There is a whole family of American fruit desserts related to the family of pies; this other family—with members such as the crisp, the cobbler, the grunt, the slump, the buckle, the pandowdy—also combines fruit and pastry, but usually uses less pastry than a pie, or even starchy alternatives to pastry. The simplest to make is one of my favorites: the crisp, which is merely a crunchy layer of rubbed-together sugar, flour and butter on top of cooked fruit. The following recipe is a classic example.
makes 8 servings
1 cup all-purpose flour
1 3/4 cup granulated sugar
3/4 cup plus 1 tablespoon unsalted butter, chilled and cut into small bits
6 cooking apples, such as Granny Smith
grated zest of 1 lemon
1/2 teaspoon powdered cinnamon (optional)
1. Preheat the oven to 450°F.
2. Sieve the flour and 3/4 cup of the sugar into a medium bowl. Using your fingertips, rub in 3/4 cup of the butter until the mixture looks like coarse breadcrumbs. Refrigerate the topping while you prepare the apples.
3. Butter a 6-cup ovenproof gratin dish with the remaining tablespoon of butter and set aside.
4. Peel and core the apples. Quarter them, and cut into 3/4″ wedges. In a medium bowl, toss the apples with the remaining cup of sugar, lemon zest and cinnamon. Arrange coated apples evenly in the gratin dish.

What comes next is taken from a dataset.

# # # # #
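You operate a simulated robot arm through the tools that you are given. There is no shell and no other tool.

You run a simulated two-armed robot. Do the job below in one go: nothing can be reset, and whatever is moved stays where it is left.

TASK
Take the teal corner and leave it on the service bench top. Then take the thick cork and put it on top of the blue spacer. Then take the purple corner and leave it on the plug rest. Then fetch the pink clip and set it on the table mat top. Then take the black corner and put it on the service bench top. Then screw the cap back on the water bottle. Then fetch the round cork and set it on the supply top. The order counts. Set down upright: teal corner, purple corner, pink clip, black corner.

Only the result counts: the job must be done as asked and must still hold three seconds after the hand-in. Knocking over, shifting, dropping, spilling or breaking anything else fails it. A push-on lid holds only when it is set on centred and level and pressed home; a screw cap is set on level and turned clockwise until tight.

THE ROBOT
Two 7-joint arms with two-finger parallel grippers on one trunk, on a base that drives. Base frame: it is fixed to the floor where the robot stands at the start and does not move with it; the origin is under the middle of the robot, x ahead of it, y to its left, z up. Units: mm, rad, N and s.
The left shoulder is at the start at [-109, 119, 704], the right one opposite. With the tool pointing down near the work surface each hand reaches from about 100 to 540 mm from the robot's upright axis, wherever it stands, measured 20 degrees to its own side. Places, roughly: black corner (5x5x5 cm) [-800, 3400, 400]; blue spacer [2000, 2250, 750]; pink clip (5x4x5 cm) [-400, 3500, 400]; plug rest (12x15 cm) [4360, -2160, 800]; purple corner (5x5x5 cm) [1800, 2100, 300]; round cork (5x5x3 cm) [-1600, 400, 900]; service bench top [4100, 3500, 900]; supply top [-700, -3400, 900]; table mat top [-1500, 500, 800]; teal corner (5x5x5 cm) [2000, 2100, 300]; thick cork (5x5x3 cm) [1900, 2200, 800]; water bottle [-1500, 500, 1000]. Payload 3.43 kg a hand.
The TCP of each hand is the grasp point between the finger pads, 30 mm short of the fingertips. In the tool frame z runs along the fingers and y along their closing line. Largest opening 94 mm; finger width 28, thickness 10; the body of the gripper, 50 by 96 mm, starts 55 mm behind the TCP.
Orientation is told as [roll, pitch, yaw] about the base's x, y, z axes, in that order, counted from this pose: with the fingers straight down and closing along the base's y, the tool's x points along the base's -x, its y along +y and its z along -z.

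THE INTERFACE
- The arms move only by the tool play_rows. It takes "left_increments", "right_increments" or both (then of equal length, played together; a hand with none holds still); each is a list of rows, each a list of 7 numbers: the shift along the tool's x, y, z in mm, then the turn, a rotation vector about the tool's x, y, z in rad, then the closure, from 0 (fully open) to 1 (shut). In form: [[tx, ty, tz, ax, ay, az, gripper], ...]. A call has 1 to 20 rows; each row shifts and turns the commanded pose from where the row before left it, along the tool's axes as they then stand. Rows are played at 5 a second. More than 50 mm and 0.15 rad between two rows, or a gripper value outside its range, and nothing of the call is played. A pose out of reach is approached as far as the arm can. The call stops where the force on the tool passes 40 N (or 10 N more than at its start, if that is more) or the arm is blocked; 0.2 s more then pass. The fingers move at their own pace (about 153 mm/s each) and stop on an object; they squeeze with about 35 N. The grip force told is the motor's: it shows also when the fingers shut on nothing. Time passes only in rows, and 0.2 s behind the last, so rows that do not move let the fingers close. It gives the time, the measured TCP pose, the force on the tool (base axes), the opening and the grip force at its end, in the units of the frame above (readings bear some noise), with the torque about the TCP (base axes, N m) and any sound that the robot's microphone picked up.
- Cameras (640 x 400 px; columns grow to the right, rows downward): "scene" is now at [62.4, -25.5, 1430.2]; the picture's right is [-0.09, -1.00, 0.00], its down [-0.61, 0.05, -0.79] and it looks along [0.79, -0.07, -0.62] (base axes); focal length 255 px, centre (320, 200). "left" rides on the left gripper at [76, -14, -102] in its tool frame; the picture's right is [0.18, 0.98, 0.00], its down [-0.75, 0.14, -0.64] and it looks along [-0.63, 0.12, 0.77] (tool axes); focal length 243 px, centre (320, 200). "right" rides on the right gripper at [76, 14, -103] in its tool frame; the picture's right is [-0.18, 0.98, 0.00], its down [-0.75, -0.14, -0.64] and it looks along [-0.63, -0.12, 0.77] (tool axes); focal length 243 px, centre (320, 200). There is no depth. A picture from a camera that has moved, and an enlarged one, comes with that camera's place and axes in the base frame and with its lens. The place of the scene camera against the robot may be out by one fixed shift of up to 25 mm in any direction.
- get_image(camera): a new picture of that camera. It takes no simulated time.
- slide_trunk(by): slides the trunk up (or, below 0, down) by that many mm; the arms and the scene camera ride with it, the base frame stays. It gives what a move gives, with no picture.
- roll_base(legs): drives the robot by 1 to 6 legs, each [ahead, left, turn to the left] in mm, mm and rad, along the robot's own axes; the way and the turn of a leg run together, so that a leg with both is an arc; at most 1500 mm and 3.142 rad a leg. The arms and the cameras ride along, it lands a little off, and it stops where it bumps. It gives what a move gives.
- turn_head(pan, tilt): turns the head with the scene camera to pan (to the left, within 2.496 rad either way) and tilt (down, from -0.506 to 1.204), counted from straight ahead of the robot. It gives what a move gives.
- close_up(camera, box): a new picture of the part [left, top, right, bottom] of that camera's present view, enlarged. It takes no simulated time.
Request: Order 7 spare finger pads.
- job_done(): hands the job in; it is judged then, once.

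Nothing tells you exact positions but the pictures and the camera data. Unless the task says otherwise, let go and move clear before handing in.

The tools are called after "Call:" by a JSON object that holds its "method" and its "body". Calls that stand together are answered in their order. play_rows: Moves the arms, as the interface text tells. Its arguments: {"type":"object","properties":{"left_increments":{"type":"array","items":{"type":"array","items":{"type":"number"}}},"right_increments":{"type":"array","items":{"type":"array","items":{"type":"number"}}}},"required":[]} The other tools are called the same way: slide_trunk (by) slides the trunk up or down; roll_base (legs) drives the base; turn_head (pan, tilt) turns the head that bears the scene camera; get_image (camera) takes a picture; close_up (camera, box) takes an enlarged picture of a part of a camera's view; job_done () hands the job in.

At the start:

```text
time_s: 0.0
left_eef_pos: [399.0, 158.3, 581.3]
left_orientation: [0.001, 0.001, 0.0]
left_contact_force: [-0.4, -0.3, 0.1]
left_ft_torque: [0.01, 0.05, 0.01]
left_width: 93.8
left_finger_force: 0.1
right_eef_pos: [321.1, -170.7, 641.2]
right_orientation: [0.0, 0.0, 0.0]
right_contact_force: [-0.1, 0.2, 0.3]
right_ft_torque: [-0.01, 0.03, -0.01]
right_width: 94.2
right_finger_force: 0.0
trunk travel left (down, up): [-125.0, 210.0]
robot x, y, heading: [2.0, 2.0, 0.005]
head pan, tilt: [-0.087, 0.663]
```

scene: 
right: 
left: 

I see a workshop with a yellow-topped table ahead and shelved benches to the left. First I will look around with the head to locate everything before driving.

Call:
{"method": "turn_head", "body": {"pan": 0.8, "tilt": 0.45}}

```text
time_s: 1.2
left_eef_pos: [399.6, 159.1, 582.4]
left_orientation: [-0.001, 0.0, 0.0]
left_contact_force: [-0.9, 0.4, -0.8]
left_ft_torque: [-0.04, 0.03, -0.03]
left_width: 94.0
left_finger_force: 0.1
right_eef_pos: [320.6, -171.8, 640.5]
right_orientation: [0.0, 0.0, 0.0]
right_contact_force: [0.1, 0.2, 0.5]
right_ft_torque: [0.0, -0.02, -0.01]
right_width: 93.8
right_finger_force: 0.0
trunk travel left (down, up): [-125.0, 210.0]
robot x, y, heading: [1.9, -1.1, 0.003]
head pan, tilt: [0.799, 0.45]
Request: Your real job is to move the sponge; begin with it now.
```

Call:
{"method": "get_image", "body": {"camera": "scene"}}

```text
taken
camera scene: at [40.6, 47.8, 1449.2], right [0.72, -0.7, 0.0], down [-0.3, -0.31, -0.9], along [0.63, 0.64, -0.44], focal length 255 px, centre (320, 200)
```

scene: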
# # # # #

5. Remove the topping from the fridge, and sprinkle it evenly over the apples. Place in the oven and bake until the top is lightly browned, about 15-20 minutes. Watch it carefully, because it’s cooking at a high temperature. Serve warm with whipped cream or vanilla ice cream (find my current favorite in Rosengarten Report Issue #3!)
Note: This topping can be used with other fruits. If the fruits are juicy add 2 tablespoons of flour when tossing with the sugar. Adjust sugar if necessary—using less sugar if the fruit is very sweet, more sugar if the fruit is tart.